The cheapest gas in the state was priced at $3.09 on Sunday while the most expensive was $4.75, a difference of $1.66.

Prices in the Palmetto State are 11.7 cents higher than a month ago and 26.3 cents higher than one year ago.

As of Monday morning, the cheapest gas in the Tri-County was at a station in Moncks Corner selling gas for $3.09 per gallon.

Click here to find the cheapest gas near your neighborhood.

Nationally, the average price per gallon fell 5.4 cents last week, averaging $3.86 per gallon as of Monday morning. The national average is up 20.6 cents per gallon from a month ago and stands 56.6 cents higher than one year ago, according to GasBuddy data compiled from more than 11 million weekly price reports covering over 150,000 gas stations across the country.

The national average price for diesel continued to rise, increasing 18.7 cents and bringing the national average to $5.06 per gallon.

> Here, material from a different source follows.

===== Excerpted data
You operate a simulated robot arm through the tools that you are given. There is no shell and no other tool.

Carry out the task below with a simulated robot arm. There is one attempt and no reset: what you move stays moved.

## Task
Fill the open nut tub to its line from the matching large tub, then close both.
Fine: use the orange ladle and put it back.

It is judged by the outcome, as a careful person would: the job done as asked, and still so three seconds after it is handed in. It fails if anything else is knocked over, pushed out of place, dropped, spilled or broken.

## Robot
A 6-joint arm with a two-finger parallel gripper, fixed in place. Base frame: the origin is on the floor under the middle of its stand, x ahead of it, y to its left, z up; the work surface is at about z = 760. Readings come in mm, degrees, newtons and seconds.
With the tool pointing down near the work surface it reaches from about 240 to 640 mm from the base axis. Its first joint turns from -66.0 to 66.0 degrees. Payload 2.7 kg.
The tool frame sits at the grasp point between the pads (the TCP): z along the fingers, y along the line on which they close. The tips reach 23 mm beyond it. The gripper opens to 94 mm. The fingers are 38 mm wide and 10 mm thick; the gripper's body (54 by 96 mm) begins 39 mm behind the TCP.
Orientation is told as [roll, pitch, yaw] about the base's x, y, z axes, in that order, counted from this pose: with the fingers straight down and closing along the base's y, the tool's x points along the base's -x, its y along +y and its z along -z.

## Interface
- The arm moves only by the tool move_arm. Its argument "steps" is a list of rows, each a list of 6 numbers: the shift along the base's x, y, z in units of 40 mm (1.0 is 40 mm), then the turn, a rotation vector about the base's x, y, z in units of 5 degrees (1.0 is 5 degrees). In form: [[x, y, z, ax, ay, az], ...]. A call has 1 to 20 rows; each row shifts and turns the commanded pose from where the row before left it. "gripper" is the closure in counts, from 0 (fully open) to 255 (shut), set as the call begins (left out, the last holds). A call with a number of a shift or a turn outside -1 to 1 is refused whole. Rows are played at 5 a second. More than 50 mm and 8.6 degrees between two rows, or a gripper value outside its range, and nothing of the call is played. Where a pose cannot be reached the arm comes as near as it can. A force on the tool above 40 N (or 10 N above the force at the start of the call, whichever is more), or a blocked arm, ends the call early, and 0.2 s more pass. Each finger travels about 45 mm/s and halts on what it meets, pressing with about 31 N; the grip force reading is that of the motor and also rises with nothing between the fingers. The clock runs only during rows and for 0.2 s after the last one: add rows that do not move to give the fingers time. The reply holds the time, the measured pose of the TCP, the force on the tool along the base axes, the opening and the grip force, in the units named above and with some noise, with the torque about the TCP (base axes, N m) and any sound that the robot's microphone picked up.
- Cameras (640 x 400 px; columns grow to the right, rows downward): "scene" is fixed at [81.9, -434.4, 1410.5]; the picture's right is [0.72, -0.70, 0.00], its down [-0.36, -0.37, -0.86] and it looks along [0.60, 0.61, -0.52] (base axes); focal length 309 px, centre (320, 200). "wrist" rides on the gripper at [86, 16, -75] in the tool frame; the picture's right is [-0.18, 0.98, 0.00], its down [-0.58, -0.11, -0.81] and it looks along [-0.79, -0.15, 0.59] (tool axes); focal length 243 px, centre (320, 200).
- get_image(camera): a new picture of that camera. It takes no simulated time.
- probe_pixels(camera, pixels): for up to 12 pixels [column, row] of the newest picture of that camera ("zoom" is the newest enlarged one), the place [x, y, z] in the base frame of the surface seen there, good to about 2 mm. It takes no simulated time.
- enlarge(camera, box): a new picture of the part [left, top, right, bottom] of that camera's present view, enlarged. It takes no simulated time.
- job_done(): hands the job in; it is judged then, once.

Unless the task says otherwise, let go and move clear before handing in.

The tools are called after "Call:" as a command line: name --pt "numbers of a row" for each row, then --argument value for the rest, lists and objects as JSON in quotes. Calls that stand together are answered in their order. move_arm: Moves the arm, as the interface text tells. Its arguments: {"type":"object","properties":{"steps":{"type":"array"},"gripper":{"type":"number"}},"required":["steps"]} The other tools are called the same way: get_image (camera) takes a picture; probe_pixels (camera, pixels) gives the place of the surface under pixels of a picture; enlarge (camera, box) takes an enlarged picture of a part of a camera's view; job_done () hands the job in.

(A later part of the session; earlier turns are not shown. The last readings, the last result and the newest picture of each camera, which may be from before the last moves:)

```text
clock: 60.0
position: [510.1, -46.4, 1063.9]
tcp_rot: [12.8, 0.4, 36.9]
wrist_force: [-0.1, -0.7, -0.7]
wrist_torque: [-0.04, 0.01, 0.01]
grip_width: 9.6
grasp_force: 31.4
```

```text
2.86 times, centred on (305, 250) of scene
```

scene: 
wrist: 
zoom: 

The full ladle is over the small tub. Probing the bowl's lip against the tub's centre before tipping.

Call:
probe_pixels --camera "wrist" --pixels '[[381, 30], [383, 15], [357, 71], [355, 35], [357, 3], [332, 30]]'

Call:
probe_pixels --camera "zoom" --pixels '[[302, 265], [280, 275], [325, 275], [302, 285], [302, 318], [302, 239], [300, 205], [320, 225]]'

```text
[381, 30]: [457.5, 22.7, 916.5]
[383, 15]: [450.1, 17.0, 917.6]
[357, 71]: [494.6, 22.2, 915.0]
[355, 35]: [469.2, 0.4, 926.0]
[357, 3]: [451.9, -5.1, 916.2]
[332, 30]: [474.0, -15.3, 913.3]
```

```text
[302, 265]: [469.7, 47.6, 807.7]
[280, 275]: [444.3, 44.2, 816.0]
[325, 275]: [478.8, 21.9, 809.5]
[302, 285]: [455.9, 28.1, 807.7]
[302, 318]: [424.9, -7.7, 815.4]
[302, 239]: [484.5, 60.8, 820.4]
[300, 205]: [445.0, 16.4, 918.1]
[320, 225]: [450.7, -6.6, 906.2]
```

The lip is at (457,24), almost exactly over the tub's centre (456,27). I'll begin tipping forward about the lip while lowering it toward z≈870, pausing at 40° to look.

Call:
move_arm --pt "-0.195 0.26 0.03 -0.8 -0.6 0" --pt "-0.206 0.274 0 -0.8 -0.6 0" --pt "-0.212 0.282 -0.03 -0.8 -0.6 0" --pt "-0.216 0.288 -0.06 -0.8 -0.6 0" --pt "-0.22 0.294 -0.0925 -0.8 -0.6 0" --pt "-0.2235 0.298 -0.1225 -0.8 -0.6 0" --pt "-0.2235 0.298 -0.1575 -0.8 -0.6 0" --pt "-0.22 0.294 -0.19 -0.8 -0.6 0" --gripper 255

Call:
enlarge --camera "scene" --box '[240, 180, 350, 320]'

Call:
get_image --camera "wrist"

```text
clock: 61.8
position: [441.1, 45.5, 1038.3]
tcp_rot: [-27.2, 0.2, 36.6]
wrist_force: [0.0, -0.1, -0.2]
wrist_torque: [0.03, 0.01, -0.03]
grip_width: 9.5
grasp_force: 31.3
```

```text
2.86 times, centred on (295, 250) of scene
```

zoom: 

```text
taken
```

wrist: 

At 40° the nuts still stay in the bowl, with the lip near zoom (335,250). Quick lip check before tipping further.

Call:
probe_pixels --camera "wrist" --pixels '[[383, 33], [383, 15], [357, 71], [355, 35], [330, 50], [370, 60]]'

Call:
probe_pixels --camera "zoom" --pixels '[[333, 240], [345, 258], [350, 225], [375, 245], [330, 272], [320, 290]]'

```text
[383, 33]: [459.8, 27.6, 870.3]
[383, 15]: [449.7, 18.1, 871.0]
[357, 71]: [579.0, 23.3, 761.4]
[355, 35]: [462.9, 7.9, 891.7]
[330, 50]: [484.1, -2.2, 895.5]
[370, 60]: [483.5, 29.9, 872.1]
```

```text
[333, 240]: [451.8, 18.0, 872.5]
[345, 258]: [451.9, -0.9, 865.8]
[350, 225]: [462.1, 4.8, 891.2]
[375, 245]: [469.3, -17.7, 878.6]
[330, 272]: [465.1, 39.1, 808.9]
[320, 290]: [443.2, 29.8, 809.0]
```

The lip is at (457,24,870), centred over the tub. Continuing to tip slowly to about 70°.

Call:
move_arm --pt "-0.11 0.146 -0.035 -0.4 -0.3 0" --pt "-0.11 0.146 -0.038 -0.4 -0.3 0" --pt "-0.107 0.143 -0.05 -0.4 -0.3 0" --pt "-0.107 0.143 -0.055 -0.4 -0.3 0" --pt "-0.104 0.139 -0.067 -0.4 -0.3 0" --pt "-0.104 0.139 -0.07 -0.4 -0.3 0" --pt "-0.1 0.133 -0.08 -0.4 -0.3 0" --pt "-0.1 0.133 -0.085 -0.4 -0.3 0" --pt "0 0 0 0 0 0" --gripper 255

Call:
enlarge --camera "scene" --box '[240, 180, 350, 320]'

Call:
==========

“After a sharp rise in the national average over the last few weeks, we’ve seen an abrupt, yet expected decline as refinery issues have eased in the West and Great Lakes, overpowering some increases elsewhere. Though at the same time, diesel prices have soared,” Head of Petroleum Analysis at GasBuddy Patrick De Haan said. “We’ll see a continued sharp drop in gas prices on the West Coast, including areas like Las Vegas and Phoenix, which are supplied by refiners in California, as refinery outages have been addressed. The Great Lakes will see prices drift lower as BP’s Whiting refinery is soon to complete maintenance. In addition, oil prices have cooled off slightly after OPEC+’s decision to cut production, and that should slow increases elsewhere. Diesel and heating oil prices are likely to continue to rise as extremely low inventories of middle-of-the-barrel products like these two push prices higher.”